Él se sentaba en la cocina y quitaba la radio. Ella le contaba lo que le parecía bonito y él poca cosa. Era una relación en la que más que amor había costumbre. Solo eso. Él era el único que traía dinero a casa de manera que era dueño y señor del hogar, el hombre valorado aunque fuera ella quien con un sueldo pequeño llenaba la despensa. No era ni bueno ni malo. Cumplía y poco más. En la casa nunca se hablaba de lo que no era prudente hablar, un pacto no escrito que ella siempre cumplió a rajatabla.
Un día la salud del hombre comenzó a naufragar sin que nadie supiera exactamente las razones.

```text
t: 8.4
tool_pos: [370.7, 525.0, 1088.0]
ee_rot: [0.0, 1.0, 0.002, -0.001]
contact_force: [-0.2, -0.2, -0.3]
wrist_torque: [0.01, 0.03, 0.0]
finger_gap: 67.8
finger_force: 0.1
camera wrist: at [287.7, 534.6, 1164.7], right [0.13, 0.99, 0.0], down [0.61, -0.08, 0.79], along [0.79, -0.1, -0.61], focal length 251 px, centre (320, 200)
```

Ambos pasaron dos años combatiendo su débil salud hasta su fallecimiento. Durante ese periodo le acompañó al hospital siempre que podía, pero en realidad fueron sus hijos los que asumieron esa responsabilidad porque a ella no le gustaban esos sitios. Le disgustaban.
Alguna tarde iba a verlo pero apenas tenían de qué hablar así que eran visitas fugaces para dejar ropa, perfume o crema. Estaba un rato y se iba. Ya vendrían sus hijos. Y así hasta que falleció. Días después de su muerte la llamaron los médicos. Pensó que le entregarían algunas pertenencias de su amor. Hizo un hueco en sus quehaceres y acudió a la cita. En el frío despacho médico le preguntaron si sabía de qué había muerto su esposo. No supo responder. Allí le dijeron que el amor de su vida había convivido durante años con una enfermedad que no siendo mortal lo fue por ignorante, no le puso atención. Fue tan poco cariñoso con ella que su mal no dejó huella.
Hace meses me la tropecé en una fiesta. Era la que más bailaba, la que más reía, la que se comía la vida a dentelladas.